— Source document —
A Different Reality

Slowly but surely, you come to realize that when you’re on the Irvine Ranch, you know you’re on the Irvine Ranch. It has a sense of place…

This column assumes that Donald Bren never came to own The Irvine Company. Instead, it contemplates a different reality for all that land, one that never existed but could have. You are entering…(music please)…ah, shucks, it’s not “The Twilight Zone,” but it is strange.

Fact: All of the economic events presented in this column actually happened. Only the parts about who, exactly, might have owned The Irvine Company (TIC), and their fates are fanciful.

Close your eyes and go back 26 years. It is 1976, and for tax reasons, TIC is for sale.

The Irvine Company could then be characterized as land rich and cash poor. To get cash, TIC sells tracts of land to homebuilders. In 1976, the housing market is red hot, so there are many companies interested in buying. But they look at the underlying economics and come to a stark conclusion: TIC’s very vastness is a burden. The property tax bill alone is a killer. Obtaining government entitlements (to use the land) is torture. Paying for the infrastructure (roads, sewers, water systems, etc.) before tracts can be sold to homebuilders will cost hundreds of millions. And the homebuilding market is fickle; it can flame out tomorrow afternoon. The smart players own only so much land as they can use in 12 or 24 months because any other alternative is too risky.

There are many potential bidders, only one of which is real, the Mobil Oil Company. This is where we pretend the Bren Group never existed. We assume instead that Mobil Oil Company wins the bid. What happens next?

First of all, the oil business is not for sissies. It has spawned many mega-fortunes, but even more failures. It is no coincidence that Texas, big tall Texas, is the center of America’s oil industry. Texas produces rough, tough buccaneers and it takes rough, tough buccaneers to stomp around in search of the next gusher. Amongst all those buccaneers, Mobil Oil stands out. Buying something as complex as The Irvine Company, well, only Mobil would do it.

After winning The Irvine Company bid, the first thing Mobil does is ship top executives from Texas to tame it. As Texas buccaneers, they loathe government bureaucracy. Unfortunately, land development mostly is about working successfully with government bureaucracies to obtain entitlements. Intellectually, Mobil’s Texas buccaneers understand this, but hate it, hate playing the game. In Mobil’s home town, Houston, the land-use problem had long-since been solved by creating a local government that had zero land-use restrictions: no zoning, no government hassles and no problems. You could construct a high-rise next to a school and didn’t even have to build a sidewalk to get from one to the next. [Remember, this really was/is true.]

The Mobil executives figure Good Ole Orange County is kind of like Good Ole Texas. No problems. Build.

— Aim of the task —
Carry the source document on from its last sentence.

— Collected data —
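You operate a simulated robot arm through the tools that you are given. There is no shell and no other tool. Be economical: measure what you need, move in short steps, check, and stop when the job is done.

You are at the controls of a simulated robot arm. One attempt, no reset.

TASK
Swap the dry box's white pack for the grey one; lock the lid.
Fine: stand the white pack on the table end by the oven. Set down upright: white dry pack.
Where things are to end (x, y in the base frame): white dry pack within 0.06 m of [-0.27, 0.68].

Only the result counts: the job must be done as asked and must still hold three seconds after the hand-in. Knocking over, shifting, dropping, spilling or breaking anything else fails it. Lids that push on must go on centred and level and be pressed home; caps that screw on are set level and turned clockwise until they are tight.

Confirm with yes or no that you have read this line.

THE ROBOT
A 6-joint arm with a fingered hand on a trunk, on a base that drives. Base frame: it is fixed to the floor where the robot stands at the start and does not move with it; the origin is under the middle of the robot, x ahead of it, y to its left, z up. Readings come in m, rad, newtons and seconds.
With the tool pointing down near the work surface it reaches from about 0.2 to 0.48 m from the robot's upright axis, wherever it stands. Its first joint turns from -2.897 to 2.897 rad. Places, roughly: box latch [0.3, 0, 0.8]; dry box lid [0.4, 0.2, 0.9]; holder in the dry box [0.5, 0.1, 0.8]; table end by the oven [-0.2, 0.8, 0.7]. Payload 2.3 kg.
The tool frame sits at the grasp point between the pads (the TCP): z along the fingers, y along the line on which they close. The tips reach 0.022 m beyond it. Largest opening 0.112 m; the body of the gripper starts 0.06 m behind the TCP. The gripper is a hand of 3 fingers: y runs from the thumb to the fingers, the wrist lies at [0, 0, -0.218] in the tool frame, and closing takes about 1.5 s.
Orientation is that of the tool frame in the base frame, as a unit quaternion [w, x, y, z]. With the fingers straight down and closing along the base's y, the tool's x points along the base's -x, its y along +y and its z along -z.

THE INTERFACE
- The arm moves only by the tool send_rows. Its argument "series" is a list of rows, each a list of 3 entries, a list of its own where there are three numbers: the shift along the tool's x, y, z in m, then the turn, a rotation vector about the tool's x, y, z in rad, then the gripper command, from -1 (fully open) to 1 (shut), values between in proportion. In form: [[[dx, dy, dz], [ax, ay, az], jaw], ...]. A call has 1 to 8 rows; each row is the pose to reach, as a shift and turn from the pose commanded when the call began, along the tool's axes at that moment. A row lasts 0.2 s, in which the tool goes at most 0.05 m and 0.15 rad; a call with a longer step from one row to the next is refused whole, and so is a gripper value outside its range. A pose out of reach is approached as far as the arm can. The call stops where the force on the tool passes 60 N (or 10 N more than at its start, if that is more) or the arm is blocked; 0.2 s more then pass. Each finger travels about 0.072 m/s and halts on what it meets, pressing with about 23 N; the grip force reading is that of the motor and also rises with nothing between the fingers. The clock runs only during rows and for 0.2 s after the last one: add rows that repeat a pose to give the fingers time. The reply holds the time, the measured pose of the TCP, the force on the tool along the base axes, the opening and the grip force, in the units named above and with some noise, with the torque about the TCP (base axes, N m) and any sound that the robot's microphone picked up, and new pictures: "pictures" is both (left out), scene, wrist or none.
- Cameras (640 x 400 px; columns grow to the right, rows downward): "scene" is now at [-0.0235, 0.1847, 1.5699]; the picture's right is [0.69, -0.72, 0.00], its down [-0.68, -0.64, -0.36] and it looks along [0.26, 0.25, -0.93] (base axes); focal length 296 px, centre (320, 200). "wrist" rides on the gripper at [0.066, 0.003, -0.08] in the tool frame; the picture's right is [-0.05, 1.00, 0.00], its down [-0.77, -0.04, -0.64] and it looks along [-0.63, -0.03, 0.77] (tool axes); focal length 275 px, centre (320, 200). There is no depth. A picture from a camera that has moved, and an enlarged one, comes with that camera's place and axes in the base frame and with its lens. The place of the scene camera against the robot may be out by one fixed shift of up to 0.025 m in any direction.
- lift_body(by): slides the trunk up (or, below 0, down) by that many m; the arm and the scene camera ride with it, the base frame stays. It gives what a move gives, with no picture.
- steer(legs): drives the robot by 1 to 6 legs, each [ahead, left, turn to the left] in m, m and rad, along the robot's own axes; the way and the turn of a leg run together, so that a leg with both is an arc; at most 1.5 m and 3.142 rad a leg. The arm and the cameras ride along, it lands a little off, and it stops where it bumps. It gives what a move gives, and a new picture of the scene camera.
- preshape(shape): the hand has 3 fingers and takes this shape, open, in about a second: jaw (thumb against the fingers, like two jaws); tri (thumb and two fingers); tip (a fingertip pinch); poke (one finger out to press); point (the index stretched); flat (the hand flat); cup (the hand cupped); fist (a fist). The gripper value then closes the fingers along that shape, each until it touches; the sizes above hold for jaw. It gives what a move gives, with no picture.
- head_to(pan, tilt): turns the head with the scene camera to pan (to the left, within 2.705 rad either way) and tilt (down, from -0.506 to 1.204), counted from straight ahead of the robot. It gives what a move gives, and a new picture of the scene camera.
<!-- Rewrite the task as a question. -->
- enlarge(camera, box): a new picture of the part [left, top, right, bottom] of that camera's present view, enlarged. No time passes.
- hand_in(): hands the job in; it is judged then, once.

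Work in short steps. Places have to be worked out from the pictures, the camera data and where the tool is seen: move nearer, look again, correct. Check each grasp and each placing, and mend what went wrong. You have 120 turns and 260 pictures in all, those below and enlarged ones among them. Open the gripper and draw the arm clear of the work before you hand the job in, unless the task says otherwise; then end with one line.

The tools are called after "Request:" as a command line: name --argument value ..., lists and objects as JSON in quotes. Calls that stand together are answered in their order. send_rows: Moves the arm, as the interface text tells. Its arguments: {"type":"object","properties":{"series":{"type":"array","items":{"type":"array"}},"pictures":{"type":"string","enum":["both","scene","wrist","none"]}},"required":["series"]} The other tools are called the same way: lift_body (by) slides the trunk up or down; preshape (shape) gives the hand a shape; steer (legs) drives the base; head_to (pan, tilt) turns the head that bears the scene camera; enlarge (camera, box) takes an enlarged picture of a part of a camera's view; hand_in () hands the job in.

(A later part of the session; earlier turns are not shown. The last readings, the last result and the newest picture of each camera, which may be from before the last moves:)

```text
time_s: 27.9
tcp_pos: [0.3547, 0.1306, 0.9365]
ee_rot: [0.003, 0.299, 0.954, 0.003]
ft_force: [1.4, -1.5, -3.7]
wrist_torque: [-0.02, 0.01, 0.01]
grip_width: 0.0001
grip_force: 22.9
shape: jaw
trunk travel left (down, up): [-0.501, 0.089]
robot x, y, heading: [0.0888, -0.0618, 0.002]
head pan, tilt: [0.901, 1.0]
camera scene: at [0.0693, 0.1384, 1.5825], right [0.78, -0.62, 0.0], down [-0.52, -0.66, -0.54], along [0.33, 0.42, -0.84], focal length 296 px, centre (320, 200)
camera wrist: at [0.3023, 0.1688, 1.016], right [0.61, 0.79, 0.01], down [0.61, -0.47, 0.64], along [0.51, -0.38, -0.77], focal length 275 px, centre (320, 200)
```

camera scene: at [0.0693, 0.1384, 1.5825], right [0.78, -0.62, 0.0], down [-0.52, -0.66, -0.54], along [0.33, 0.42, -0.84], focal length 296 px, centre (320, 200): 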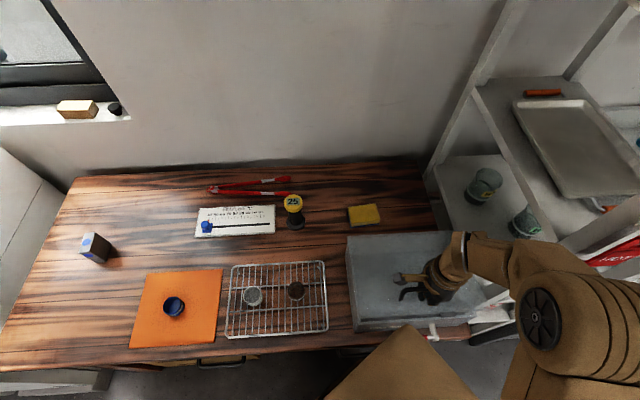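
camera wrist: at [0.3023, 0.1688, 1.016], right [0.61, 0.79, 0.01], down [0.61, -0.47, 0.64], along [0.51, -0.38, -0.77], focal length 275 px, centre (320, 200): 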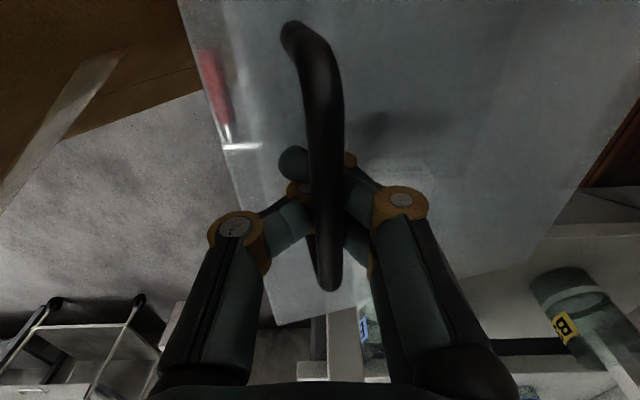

— Answer —
Except, naturally, Mobil runs into a bunch of local folk who don’t want anything crammed down their throats, least of all from Texas carpetbaggers.

Thence grows the Entitlement War(s) and even though the Boys from Texas win their share, it’s much slower than their worst dreams, and the profits are not Texas size. Worse yet, the tree-huggers are passing out petitions to kill off any new development. Then, bam! It’s 1980 and interest rates rise to their highest levels since the Civil War. The Prime Rate catapults over 20%. The real estate industry, heavy on debt and very sensitive to interest rates, immediately collapses.

Mobil struggles through the downturn and is stung by industry criticism about owning a provincial real estate company, which was an experiment to begin with, and so by the early 1980s, Mobil looks for a graceful way to dump the company. The question is: Who will buy?

About that time, the Reagan Administration deregulates the Savings & Loan industry and suddenly S&Ls are given the power to invest in almost anything: gold, diamonds, fur, paintings, stocks, bonds – anything any S&L wants. But what they want most is what they already understand: real estate. When Mobil puts The Irvine Company on the block, there are 23 S&L suitors. The winner is California Savings & Loan (CSL). CSL (a fictitious business) fires all the old Texas guys, brings in its own team, and things begin to turn.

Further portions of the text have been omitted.